--- Begin Document ---
The school attendance data from the MICS surveys can be used to generate an education parity index that measures relative disparity across different groups of disaggregation, as described in the article on primary school attendance. To calculate the index, the attendance rate of the group with the lowest value is divided by the attendance rate of the group with the highest value. The result is a value between 0 and 1, where 1 means that children from different ethnic, linguistic or religious groups have the same secondary school attendance rate. Values closer to 0 indicate increasing disparity.
As an example, Thailand collected data on school attendance that can be linked to the mother tongue of the household head. The secondary school net attendance rates (NAR) for two groups of children identified in the 2005-06 MICS data are shown in Table 1.
Table 1: Secondary school attendance in Thailand
Mother tongue of household head | Secondary NAR (%) |
Thai | 81.2 |
Other language | 65.8 |
Total | 79.8 |
Among children from households whose head speaks Thai, the secondary NAR is 81.2 percent. Among children from households headed by someone with a different mother tongue, the secondary NAR is 65.8 percent. The secondary school parity index for Thailand is then calculated as follows.
Secondary school parity index | = Lowest secondary NAR / Highest secondary NAR |
= Secondary NAR of speakers of another language / Secondary NAR of speakers of Thai | |
= 65.8 / 81.2 | |
= 0.81 |
The parity index is a relative, not an absolute measure of disparity. The value 0.81 means that the secondary NAR of speakers of another language is, relatively speaking, 19 percent below the secondary NAR of Thai speakers. The absolute gap between children from the two groups is 15.4 percent, the difference between 81.2 and 65.8.
The secondary school parity index for all 17 countries with data is shown in Figure 1. The index ranges from a high of 0.98 in Viet Nam to a low of 0.17 in Serbia. The low value for Serbia is explained by extremely low secondary school attendance among the Roma ethnic group. The secondary school NAR for Roma children is 14.8 percent, compared to 85.9 percent for Serbians and 88.6 percent for children from other ethnic groups. In addition to Serbia, six other countries have index values at or below 0.5: Lao PDR, Macedonia, Guinea-Bissau, Togo, Belize, and Montenegro. In these countries, children from the most advantaged ethnic, linguistic or religious group have secondary school net attendance rates that are at least twice as high as the attendance rates of children from the most disadvantaged group. In Viet Nam, Kazakhstan, Albania, and Uzbekistan, on the other hand, disparities in access to secondary education are relatively small.
Figure 1: Secondary school parity index: School attendance by ethnicity, language or religion
Data source: MICS 2005-2006.
--- End Document ---
> [Aim]
How does the document go on? Write the next part.
--- Begin Records ---
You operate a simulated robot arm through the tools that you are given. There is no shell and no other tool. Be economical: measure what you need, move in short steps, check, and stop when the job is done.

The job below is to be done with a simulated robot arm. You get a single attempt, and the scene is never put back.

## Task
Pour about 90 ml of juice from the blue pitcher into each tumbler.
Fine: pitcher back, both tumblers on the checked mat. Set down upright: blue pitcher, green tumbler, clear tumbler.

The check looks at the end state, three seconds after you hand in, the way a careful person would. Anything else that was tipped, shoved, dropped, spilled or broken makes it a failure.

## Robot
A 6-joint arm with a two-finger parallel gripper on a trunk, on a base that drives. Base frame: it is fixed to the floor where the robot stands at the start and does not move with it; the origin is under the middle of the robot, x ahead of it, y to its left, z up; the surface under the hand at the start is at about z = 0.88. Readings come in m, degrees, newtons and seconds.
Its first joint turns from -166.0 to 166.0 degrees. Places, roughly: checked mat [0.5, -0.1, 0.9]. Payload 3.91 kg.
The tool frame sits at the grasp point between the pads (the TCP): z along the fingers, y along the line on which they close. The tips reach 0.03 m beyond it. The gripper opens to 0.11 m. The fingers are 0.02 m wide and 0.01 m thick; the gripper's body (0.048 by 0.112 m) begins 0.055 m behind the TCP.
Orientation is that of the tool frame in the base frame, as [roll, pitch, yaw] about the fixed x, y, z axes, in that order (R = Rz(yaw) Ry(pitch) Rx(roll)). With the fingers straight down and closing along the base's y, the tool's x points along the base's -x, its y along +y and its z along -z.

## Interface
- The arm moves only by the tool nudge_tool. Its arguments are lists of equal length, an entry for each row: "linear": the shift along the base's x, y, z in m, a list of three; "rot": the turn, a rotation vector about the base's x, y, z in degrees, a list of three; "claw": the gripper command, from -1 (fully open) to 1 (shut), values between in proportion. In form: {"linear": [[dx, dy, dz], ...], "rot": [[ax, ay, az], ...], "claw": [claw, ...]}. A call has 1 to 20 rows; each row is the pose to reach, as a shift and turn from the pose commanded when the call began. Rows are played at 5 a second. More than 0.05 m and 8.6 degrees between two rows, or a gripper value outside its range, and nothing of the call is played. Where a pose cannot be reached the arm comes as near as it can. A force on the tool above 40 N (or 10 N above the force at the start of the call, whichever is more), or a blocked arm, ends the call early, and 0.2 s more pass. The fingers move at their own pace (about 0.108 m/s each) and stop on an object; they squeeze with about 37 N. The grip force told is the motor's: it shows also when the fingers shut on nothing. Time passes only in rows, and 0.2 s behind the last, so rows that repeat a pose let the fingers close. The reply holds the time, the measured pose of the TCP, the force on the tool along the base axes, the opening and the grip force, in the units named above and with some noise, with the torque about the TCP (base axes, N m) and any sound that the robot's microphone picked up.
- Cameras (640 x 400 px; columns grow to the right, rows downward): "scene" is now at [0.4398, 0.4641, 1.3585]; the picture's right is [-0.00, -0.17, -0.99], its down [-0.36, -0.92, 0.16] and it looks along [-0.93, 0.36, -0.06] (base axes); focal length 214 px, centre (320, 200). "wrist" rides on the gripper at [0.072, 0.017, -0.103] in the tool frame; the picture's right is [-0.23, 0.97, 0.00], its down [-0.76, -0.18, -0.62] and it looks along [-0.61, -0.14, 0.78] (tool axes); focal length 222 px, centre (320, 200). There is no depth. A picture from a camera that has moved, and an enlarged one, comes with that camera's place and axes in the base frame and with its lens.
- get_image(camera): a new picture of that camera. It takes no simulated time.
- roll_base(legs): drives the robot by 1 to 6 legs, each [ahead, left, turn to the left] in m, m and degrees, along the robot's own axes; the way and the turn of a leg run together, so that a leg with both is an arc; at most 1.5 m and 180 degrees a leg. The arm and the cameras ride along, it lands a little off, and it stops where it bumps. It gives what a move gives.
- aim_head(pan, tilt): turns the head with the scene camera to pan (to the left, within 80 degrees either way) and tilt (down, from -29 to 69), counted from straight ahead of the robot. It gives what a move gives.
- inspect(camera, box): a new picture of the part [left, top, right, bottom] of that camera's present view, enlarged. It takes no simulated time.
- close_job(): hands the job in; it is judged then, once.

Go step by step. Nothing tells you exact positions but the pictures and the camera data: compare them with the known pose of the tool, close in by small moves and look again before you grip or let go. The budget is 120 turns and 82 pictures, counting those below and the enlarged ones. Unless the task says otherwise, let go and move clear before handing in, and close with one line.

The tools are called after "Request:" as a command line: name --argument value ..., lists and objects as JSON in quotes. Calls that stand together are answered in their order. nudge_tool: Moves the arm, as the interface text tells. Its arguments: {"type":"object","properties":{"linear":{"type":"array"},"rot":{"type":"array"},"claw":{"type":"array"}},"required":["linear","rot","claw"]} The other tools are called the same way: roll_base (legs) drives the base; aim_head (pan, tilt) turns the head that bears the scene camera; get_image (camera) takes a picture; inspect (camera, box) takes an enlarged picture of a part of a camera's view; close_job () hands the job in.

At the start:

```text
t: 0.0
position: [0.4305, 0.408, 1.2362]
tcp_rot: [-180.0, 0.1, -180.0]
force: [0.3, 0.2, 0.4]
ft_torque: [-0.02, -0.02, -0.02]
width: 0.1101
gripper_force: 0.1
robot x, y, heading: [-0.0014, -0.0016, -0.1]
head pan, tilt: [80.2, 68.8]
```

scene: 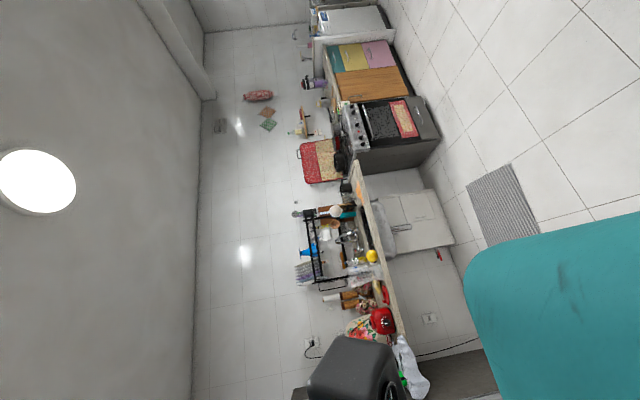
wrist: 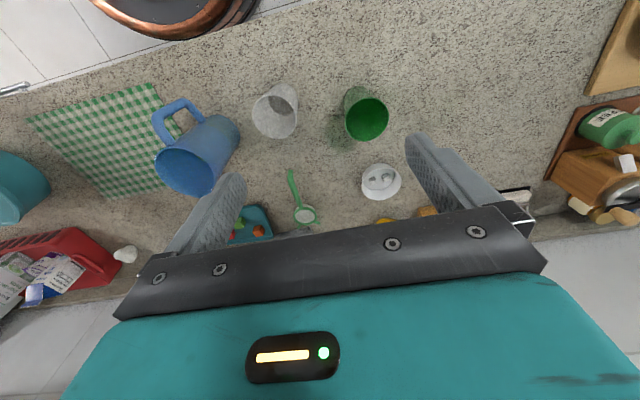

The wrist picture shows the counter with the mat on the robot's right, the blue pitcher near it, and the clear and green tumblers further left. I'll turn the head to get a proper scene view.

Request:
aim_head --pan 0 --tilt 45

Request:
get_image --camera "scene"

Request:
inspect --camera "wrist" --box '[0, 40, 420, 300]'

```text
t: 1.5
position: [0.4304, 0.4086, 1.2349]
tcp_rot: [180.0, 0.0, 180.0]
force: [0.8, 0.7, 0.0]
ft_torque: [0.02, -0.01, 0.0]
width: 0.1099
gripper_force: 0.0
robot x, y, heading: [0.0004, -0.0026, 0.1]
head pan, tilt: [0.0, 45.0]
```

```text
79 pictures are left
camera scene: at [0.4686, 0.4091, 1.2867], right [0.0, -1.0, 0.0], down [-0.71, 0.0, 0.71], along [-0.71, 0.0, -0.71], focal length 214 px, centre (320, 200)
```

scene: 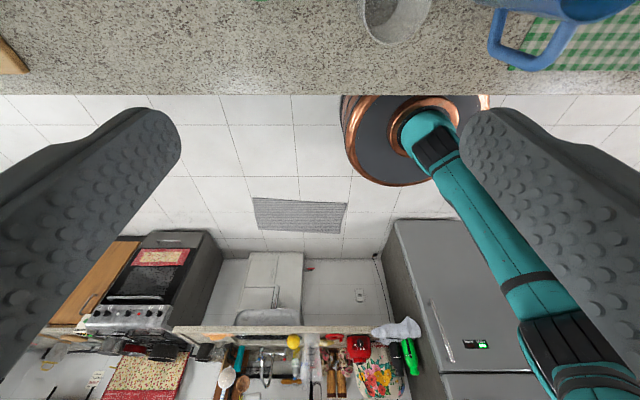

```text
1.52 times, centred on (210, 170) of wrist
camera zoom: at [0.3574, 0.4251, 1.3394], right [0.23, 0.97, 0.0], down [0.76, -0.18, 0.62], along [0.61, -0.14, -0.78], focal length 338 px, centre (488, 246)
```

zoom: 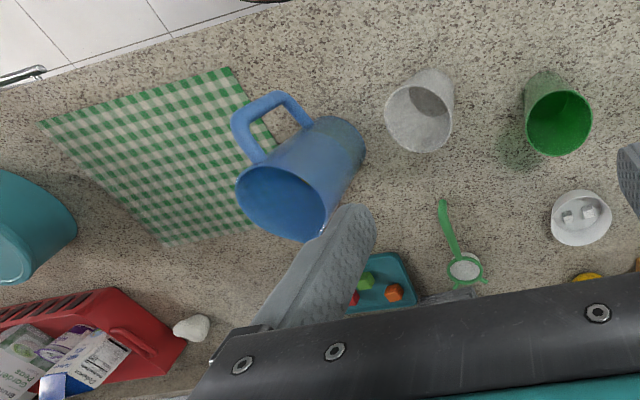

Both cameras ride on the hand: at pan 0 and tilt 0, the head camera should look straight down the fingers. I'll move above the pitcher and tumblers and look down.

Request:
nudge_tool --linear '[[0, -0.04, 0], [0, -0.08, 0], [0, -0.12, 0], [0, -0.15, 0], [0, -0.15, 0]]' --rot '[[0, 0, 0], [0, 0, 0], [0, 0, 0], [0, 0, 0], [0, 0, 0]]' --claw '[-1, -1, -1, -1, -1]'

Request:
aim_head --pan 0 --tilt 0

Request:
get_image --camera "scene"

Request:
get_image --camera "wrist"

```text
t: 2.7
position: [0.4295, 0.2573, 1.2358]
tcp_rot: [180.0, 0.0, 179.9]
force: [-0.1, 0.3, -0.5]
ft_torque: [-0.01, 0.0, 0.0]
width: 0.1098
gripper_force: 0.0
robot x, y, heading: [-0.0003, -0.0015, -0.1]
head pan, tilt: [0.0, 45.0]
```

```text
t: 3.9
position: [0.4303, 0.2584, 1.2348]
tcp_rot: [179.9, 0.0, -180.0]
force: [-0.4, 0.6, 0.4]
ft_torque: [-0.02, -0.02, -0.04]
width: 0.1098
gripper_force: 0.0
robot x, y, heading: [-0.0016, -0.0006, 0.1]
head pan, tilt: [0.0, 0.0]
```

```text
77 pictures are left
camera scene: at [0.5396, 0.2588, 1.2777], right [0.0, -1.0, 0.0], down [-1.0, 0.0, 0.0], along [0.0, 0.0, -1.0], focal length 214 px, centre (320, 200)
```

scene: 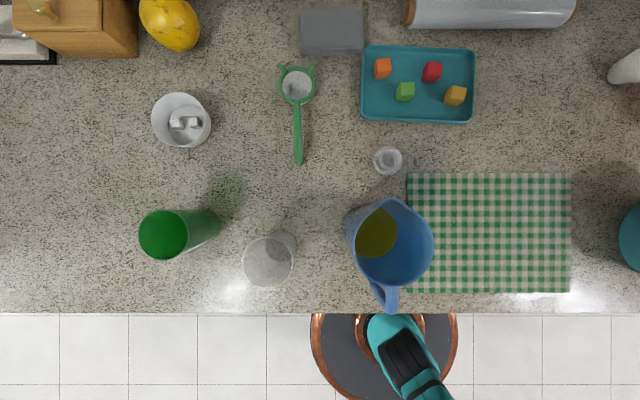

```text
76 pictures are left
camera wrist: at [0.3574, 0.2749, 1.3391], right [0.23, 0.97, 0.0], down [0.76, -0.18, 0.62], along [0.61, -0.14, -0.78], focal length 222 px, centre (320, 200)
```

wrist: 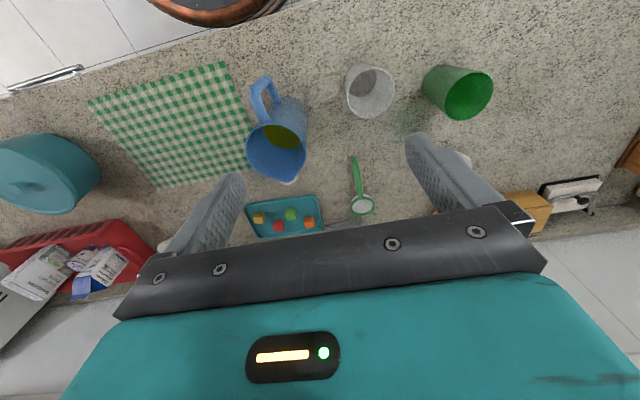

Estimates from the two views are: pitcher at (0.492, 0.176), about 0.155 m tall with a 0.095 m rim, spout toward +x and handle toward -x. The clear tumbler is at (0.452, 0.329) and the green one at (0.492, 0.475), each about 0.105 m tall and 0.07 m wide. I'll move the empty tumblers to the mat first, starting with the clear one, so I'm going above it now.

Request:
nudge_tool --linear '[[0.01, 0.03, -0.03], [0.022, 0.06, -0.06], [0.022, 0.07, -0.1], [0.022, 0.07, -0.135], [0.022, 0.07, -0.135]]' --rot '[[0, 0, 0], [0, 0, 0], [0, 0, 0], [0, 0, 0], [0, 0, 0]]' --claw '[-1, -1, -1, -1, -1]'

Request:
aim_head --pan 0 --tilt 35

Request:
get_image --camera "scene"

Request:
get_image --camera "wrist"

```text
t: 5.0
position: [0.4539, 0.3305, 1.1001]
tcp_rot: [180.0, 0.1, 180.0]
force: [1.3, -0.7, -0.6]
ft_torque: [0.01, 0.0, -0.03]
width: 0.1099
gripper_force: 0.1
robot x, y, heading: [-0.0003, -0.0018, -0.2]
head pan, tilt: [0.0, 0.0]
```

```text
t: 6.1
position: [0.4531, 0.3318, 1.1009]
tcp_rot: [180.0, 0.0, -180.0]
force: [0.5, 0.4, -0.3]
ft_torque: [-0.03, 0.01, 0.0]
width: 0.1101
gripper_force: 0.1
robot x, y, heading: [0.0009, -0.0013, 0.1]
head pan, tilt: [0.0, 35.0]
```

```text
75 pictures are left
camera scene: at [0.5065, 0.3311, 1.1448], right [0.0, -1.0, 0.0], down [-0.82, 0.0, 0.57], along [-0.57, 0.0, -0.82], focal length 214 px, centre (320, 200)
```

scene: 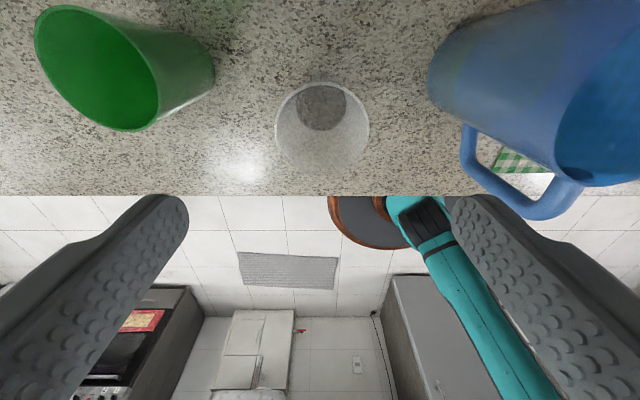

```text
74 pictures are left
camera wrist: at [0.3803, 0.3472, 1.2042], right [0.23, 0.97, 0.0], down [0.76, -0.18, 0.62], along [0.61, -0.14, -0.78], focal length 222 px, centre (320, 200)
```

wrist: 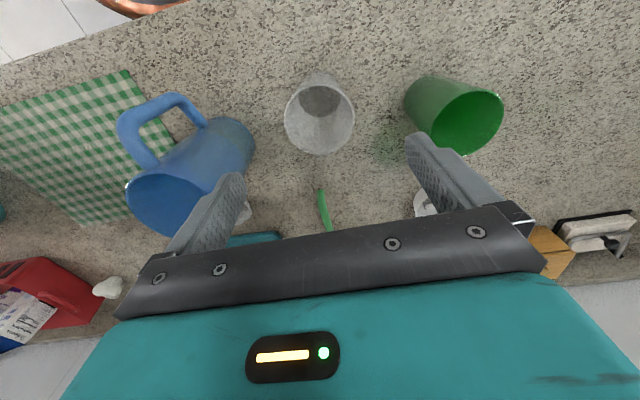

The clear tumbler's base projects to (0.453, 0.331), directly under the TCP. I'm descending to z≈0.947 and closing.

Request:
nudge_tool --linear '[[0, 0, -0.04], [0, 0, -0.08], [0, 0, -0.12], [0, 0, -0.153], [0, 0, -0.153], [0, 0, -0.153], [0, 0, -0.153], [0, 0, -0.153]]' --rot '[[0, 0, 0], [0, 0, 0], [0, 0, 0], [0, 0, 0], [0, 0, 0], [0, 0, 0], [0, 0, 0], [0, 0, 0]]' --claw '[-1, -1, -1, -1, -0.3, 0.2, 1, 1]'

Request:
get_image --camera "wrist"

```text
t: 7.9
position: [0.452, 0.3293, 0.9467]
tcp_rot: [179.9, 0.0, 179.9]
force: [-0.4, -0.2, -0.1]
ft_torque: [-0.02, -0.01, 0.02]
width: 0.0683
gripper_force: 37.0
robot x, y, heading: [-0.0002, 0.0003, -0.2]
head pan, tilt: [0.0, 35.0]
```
--- End Records ---
--- Begin Records ---
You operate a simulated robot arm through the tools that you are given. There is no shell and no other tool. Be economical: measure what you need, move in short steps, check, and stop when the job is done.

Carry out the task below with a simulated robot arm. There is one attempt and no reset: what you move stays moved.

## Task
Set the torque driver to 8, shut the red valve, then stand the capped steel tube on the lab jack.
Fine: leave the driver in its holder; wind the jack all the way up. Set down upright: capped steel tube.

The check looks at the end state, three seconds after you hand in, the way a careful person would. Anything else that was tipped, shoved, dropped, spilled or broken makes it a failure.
--- End Records ---
--- Begin Records ---
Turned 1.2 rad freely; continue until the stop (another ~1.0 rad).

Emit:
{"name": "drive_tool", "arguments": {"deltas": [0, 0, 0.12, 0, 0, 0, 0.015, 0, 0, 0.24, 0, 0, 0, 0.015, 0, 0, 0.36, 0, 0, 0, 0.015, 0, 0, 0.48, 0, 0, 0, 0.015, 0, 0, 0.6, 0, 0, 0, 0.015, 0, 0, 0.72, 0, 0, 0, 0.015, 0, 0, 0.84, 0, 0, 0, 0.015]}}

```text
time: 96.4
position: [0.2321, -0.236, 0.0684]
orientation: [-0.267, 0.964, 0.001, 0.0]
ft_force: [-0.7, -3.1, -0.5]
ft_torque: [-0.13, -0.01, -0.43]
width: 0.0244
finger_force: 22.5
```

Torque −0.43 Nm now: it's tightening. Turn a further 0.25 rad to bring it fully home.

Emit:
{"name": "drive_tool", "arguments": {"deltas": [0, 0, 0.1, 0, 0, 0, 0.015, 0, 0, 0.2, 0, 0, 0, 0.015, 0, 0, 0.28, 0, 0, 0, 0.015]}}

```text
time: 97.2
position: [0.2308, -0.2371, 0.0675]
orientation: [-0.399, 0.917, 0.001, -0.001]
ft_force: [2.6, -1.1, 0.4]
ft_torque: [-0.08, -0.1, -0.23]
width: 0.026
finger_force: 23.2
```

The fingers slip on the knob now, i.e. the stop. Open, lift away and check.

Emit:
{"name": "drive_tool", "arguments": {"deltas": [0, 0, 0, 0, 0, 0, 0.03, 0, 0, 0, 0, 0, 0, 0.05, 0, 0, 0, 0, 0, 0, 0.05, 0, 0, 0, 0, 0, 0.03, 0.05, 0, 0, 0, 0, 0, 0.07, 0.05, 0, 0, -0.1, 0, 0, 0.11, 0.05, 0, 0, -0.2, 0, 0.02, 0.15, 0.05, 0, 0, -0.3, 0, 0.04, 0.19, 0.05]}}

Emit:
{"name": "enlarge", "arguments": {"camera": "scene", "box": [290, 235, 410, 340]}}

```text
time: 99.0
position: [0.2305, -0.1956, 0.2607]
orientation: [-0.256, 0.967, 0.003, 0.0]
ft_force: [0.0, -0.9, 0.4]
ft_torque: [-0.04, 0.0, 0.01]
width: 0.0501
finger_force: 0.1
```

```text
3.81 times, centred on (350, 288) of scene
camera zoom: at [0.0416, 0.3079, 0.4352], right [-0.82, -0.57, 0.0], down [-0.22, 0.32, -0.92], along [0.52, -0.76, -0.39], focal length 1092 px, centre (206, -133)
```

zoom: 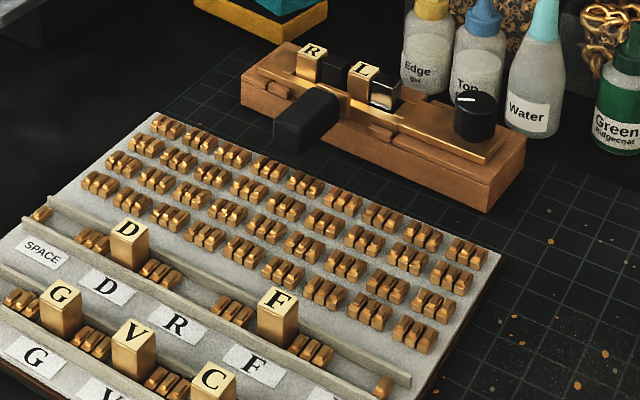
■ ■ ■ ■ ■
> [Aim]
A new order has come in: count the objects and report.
--- End Records ---
> [Task answer]
The attendance rates used to calculate the secondary school parity index are summarized in Table 2. The table also shows whether the national agencies that implemented a survey chose ethnicity, language or religion to identify minorities. A comparison with data on primary school attendance makes clear that disparities at the secondary level of education are much larger than disparities at the primary level, where the parity index for the same group of countries has a range from 0.59 to 0.99.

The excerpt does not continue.